Given data:
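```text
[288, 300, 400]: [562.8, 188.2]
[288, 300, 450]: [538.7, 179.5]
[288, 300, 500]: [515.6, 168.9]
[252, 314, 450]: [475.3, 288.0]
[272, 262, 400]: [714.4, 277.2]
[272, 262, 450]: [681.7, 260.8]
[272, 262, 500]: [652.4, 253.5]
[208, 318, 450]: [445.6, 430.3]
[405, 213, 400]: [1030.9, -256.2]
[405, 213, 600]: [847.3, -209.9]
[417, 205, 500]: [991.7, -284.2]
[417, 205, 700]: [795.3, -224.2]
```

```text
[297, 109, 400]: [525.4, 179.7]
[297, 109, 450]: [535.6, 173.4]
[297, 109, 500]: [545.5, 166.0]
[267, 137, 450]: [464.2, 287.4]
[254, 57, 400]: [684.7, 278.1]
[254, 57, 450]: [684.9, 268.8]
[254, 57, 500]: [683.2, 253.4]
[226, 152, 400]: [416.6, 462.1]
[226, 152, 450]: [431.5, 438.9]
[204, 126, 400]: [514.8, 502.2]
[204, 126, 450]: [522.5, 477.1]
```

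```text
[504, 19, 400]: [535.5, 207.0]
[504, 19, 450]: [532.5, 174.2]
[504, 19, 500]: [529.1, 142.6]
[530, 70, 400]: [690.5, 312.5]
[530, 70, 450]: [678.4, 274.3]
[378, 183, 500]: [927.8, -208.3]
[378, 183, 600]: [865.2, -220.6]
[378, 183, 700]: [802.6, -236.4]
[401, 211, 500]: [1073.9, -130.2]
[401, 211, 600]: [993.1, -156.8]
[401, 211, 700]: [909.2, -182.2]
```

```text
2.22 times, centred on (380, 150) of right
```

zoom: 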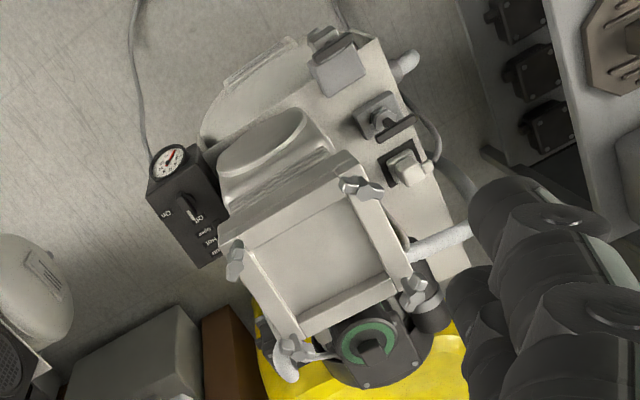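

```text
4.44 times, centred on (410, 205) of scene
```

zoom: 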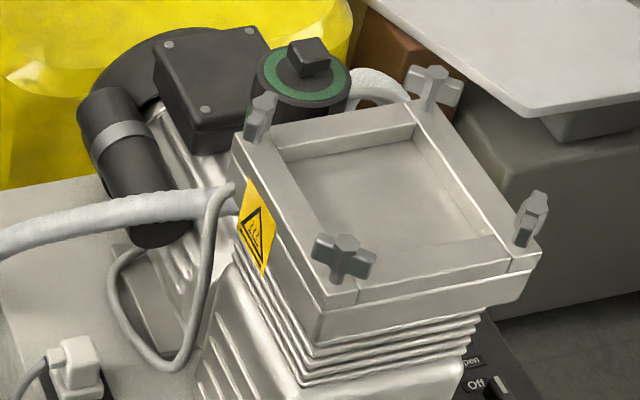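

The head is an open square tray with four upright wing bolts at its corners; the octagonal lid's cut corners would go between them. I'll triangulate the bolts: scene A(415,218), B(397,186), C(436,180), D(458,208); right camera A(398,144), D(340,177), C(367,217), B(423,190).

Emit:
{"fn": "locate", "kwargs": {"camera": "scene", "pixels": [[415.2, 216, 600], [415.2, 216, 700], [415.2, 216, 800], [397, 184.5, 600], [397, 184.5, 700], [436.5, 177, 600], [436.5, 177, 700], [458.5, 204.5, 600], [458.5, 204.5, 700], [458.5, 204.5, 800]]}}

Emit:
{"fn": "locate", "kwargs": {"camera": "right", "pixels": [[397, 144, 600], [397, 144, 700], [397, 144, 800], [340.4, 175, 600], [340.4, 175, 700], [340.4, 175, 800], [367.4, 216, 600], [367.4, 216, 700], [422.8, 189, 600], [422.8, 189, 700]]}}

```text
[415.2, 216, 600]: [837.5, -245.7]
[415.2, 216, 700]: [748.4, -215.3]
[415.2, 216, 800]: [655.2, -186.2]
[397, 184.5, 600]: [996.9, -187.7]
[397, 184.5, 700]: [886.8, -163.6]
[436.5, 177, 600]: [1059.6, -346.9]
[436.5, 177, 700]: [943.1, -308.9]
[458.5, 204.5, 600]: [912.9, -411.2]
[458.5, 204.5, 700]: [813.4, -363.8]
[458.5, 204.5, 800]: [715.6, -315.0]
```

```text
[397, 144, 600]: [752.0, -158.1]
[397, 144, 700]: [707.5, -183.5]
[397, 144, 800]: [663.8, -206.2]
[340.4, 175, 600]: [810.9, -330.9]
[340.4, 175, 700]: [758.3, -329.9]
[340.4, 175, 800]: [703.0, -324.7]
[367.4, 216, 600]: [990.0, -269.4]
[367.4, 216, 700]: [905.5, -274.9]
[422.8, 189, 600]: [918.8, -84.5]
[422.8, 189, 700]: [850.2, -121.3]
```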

What you have to do: Gather, from the listing above, every line carrying the word "times".

Written response:
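2.22 times, centred on (380, 150) of right
4.44 times, centred on (410, 205) of scene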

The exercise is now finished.